My thoughts always seem to find you in a summer maternity blouse, sliding down the slide into the swimming pool at my parent's Eastham house.  Pregnant with Rachel.  Another beautiful baby for the Turner family. And I wondered how you were dealing with Tucker's drinking and his black-outs and hoped to God that you would all make it through, that your happiness would one day return and that you and Tommy could be as you were back there on Court Street, filled with love and hope.  I admired you for your fortitude and heard you say unhappy things for the first time since I had met you, years before. Tough times, loss, your marriage started to seem strained.  I was sure that you wanted more in life. But, you held your place as a woman who I loved and admired, one from whom I had learned and would learn so much more.

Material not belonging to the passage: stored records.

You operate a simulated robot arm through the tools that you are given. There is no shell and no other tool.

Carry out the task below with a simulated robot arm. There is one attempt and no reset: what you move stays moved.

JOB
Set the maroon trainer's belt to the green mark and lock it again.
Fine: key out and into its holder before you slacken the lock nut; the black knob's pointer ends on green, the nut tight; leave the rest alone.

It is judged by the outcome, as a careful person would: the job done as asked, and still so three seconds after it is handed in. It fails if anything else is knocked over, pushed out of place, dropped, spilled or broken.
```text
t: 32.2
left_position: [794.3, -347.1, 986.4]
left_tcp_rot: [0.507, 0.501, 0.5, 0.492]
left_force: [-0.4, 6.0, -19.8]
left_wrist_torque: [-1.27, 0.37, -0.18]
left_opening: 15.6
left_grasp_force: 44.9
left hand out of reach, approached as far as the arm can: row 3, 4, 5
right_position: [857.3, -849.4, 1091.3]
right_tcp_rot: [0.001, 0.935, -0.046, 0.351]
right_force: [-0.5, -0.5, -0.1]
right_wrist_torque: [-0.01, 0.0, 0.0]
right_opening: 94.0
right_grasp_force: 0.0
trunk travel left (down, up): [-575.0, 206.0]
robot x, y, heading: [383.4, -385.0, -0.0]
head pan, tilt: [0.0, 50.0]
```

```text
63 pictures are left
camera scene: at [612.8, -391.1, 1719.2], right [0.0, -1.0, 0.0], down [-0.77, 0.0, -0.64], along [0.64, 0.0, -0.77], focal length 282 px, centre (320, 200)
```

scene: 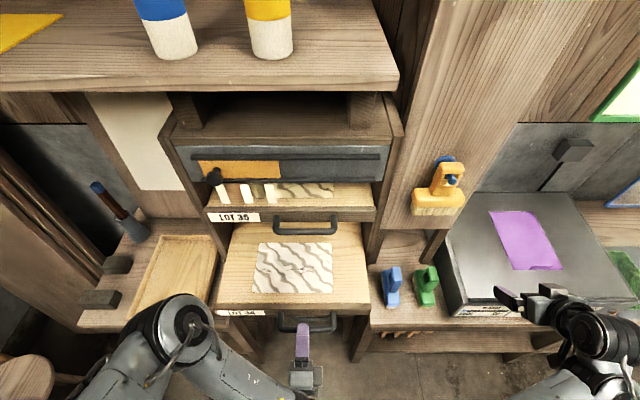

There are things I have already forgotten in my life, things that I am sure occurred but my brain has not held on to but Elizabeth, I will, to my dying day, never forget your phone call on that July evening.  I wasn't until I had to tell my own mother and my own children, that it became real and that I cried.  I still can't imagine it all. Your beautiful babies, their grandmother, a head-on collision.  The wake, the funeral, your sobs....."my babies...." Your baby girl, laid to rest in the white dress that I had made her for her First Communion only months before. Your baby boy's big brown eyes, no longer lighting up his beautiful face.So many years ago and I can bring myself back to that day, those moments, see the floral pieces, feel the emptiness and know that you wanted anything in life now, but this.

Again, I found my self enthralled by your amazing talent for living.  I know that it took time and finally, Tucker, to bring you back to life by telling you that you had jumped into the grave with your children and he,who had lost children and his own mother, needed you to be there for him and for your little Rachel and for yourself.  And so, you restored your beauty and Tommy kept his vow to not abandon his sobriety, the vow he made on the day of the funeral when he said "I quit drinking for my kids so I'll be damned if I am going to start again now that they're dead".  And then, another baby for you to love, Ryan.

I don't know what transpired in the years before you and Tucker fell apart. I won't even venture a guess at what finally destroyed your dreams but perhaps when it was all said and done, you found out what I had been wondering all those years, that you really did want more and when I last visited you on the Cape, miles away from Provincetown and Truro, I recognized it and rejoiced and then you moved to Maine and I lost touch with you.  But, I knew you had re-discovered happiness and hoped for the best for dear Tucker.  I'm sure that the best, was you, and doubt that he ever found anything better in his life,but maybe.

What I do know is that he said the loveliest things about you last summer.  I found this out through the "grapevine," from a mutual friend that I did not even know we had, one who I had only recently discovered to have grown up in P-town.  I asked if she knew you and she told me that she was at your funeral and that Tommy "spoke" lovingly. And then she added that it was so sad, his death only six months after yours.  She told me something that I had already known, that she thought that you and Tommy always shared a love, through it all.  I would have thought the same.

And now, I'm sad, so very, very sad Elizabeth.  I cry when I think of it all, from the very start to the end, one, that as a friend,  I should have known was coming.  And I wonder if you are buried near your babies in Truro and I hate myself for not making that phone call, a long time ago.  At least, I now know why you have been on my mind.  Perhaps your spirit surrounded me and wanted me to know that you were back with Tommy Tucker and your babies.  I can't help but think that is what you always wanted. But you waited patiently and lived a sweet and simple and love-filled life. Of that,  I'm certain.  I can still see your smile and I pray it never left you.

Rest in peace, all of you. And thank you for sharing the best parts of your lives.